### PAGE
···

Japanese Cryptocurrency Update: New Amendments to Crypto Asset Regulations Take Effect May 1
Japanese Cryptocurrency Update: New Amendments to Crypto Asset Regulations Take Effect May 1
In March 2019, the Financial Services Agency of Japan (FSA) proposed amendments to the Payment Services Act (PSA) and the Financial Instruments and Exchange Act (FIEA) to strengthen the protections for investors in crypto assets.[1] The proposed amendments were adopted by the Diet on May 31, 2019 and published on June 3, 2019.[2]
On April 3, 2020, the FSA published the finalized amendments to certain regulations and guidelines under the PSA and the FIEA to reflect and enforce these statutory amendments, together with the FSA’s answers to the public comments on the draft regulations published earlier by the FSA.[3],[4] The amendments to the PSA and the FIEA will come into effect as of May 1, 2020.
Below is a brief summary of the major amendments. The amendments to the FIEA also include changes to regulations related to electronically transferrable forms of securities, but we do not cover those amendments in this summary.
The final regulations are substantially the same as the draft published for public comments on January 14, 2020, which we introduced in our prior client alert[5] and have supplemented here with additional details concerning the amendments and the discussions on major issues in the public comment procedures.
The amendments taking effect as of May 1 are quite extensive and many issues regarding the scope, applicability, and relevance of the regulations remain open to interpretation. Therefore, operators who are engaged or are considering becoming engaged in the relevant business operations should be sure to confer with in-house or external counsel prior to engaging in crypto asset-related activities to confirm the precise requirements of the new regulations, which we expect will become clearer only over time.

···

### EXERCISE SET
1. Write out the page from "Below is a brief" to "public comment procedures.", both included.
2. Give the continuation of the page.

### DATA EXTRACT
···

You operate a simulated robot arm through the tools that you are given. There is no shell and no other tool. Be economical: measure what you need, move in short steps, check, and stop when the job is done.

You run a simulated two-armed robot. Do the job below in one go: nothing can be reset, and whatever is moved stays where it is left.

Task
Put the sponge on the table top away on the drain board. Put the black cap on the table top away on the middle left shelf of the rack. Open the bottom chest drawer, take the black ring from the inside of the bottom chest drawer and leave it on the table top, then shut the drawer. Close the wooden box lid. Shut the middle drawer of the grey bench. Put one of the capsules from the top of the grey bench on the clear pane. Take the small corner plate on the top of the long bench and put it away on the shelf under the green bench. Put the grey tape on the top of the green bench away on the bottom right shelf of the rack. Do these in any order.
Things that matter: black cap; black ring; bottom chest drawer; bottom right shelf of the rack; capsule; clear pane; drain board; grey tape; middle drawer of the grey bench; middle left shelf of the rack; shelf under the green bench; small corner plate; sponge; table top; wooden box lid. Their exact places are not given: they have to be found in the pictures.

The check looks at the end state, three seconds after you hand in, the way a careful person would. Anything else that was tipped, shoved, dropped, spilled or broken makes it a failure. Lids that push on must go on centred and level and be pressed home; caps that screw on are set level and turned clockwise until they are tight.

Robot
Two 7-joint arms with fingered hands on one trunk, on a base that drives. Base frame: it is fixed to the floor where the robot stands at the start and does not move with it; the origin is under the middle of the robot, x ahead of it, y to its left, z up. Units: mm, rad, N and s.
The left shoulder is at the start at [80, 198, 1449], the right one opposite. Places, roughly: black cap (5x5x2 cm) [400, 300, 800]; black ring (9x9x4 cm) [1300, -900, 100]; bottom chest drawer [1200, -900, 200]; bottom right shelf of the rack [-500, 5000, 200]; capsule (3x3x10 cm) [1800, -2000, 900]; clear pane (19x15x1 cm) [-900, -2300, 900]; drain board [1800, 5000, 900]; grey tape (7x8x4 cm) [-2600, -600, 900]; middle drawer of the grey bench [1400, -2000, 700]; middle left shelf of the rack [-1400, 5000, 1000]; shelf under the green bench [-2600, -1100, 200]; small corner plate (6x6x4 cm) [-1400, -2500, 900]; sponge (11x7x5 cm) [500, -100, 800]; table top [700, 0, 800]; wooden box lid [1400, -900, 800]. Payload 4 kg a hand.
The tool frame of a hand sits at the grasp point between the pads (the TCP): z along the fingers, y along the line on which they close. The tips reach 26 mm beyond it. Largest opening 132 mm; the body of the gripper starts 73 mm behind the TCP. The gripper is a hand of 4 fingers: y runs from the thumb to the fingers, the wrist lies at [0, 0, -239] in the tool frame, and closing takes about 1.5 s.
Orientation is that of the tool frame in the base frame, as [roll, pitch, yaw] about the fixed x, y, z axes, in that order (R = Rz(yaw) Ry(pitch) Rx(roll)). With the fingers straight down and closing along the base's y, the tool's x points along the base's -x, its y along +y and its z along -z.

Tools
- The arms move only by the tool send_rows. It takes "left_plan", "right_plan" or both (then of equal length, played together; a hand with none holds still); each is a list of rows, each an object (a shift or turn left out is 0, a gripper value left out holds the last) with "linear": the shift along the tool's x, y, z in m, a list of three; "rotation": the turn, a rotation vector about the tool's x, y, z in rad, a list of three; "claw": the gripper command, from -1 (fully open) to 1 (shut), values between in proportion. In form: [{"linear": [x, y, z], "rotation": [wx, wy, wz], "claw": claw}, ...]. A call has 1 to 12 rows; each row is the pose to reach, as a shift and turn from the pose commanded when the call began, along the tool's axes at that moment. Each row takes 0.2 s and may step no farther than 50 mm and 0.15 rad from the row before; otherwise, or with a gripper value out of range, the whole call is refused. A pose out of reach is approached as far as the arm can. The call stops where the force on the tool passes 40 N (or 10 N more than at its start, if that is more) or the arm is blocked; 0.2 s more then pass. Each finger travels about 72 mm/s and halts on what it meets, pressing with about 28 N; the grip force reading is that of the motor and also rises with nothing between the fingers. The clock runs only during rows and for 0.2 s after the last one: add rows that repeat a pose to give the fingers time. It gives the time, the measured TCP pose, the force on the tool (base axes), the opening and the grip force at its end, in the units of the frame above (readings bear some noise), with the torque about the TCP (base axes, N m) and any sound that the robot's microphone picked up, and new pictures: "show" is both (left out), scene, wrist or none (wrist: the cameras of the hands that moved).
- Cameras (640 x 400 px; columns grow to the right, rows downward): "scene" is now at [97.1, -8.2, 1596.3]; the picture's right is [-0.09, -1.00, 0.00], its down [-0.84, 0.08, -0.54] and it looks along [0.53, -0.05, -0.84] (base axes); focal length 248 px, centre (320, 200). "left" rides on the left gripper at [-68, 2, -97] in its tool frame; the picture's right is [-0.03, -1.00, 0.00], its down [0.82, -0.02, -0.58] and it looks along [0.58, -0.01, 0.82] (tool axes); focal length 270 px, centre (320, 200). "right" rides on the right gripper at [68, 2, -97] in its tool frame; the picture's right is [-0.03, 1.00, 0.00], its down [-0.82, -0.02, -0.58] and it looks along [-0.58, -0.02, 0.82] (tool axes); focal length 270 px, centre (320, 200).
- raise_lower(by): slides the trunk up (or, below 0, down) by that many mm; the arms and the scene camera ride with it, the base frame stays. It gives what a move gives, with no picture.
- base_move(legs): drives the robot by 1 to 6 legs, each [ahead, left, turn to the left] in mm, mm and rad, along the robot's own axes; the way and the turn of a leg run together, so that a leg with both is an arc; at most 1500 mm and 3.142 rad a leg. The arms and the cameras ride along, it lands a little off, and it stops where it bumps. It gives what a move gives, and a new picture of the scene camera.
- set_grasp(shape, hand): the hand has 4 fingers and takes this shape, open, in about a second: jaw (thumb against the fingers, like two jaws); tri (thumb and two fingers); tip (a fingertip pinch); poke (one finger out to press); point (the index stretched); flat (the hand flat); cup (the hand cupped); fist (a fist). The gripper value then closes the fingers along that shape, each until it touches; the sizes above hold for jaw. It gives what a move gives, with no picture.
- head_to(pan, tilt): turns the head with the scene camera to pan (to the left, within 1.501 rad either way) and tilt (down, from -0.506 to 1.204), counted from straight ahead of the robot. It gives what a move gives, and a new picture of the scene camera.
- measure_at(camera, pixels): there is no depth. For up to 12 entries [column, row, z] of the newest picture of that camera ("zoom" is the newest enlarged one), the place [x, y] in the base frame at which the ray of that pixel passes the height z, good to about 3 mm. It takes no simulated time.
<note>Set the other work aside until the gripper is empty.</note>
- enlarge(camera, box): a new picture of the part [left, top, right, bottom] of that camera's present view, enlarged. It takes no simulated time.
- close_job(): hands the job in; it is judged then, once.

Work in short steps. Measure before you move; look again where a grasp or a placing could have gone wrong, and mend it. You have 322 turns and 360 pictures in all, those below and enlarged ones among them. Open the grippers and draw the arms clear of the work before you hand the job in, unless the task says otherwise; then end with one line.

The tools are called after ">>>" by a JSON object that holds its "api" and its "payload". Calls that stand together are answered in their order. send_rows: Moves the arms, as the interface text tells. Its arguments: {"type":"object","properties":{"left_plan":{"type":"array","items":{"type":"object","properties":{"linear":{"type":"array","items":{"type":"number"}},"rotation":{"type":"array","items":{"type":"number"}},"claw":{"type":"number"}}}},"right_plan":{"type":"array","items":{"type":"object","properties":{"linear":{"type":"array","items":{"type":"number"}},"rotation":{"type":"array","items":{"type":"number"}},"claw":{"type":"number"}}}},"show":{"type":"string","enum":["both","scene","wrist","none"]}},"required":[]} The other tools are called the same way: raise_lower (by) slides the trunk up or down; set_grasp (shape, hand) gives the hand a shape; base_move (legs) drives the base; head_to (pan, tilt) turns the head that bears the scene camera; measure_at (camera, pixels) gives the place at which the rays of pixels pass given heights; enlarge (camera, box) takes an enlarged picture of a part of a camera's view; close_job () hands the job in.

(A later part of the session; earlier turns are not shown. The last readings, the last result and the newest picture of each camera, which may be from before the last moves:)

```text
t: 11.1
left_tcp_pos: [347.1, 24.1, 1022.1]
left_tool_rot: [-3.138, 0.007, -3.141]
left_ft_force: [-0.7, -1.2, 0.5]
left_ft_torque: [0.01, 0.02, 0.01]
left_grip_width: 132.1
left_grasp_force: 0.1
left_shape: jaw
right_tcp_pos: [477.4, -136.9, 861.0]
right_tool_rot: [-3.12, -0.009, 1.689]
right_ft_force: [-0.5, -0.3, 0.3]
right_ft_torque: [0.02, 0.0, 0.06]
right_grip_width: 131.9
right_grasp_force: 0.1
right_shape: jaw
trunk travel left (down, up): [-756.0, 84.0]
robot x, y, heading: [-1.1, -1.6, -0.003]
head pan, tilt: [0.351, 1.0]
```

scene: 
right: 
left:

···

### EXPECTED RESULTS
1.
Below is a brief summary of the major amendments. The amendments to the FIEA also include changes to regulations related to electronically transferrable forms of securities, but we do not cover those amendments in this summary.
The final regulations are substantially the same as the draft published for public comments on January 14, 2020, which we introduced in our prior client alert[5] and have supplemented here with additional details concerning the amendments and the discussions on major issues in the public comment procedures.

2.
The PSA regulates, among other entities, “crypto asset exchange service providers,” which is defined to include persons engaged in the business of selling, purchasing, or intermediating the sale and purchase of, or providing custody services for, crypto assets. The custody service providers not engaged in the business of selling, purchasing, or intermediating the sale and purchasing of crypto assets were not previously regulated under the PSA, but have become subject to the PSA’s scope as of May 1, 2020, the effective date of the amendments.
The FIEA, and the regulations thereunder, are also amended as of May 1, 2020, and crypto asset-related derivatives businesses are now regulated under the FIEA, requiring registration under the FIEA to engage in such derivatives businesses. In this connection, crypto asset derivatives transactions to be settled by the delivery of crypto assets (as opposed to settlement by payment of cash), which are currently regulated under the PSA, will be regulated under the FIEA commencing as of May 1, 2020. However, if the provider of the crypto asset-related derivatives services also holds its customer’s crypto assets in custody, such service provider may also be deemed to be engaged in the provision of crypto asset custody services, which requires registration as a crypto asset exchange service provider after May 1, 2020 as well.
Key changes to PSA regulations and requirements that businesses should take into consideration are set forth in sections (1) through (8) below.
Such services are defined in the amended PSA as “the business to be engaged in administration of crypto assets for third parties.”[6] The amended Administrative Guidelines (Book 3: Concerning Financial Service Companies; Chapter 16 Crypto Asset Exchange Service Providers)[7] (“PSA Guidelines”) sets forth in I-1-2-2 that “if the service provider holds private keys sufficient for transferring the customer’s crypto assets for itself or together with its sub-contractor or related service provider, or can otherwise transfer in its initiative the customer’s crypto assets without the involvement of the customer, such service provider is considered as engaged in the administration of crypto assets for third parties” for the purpose of Article 2, Paragraph 5 of the amended PSA, and thus has to be registered as a crypto asset exchange service provider under the PSA.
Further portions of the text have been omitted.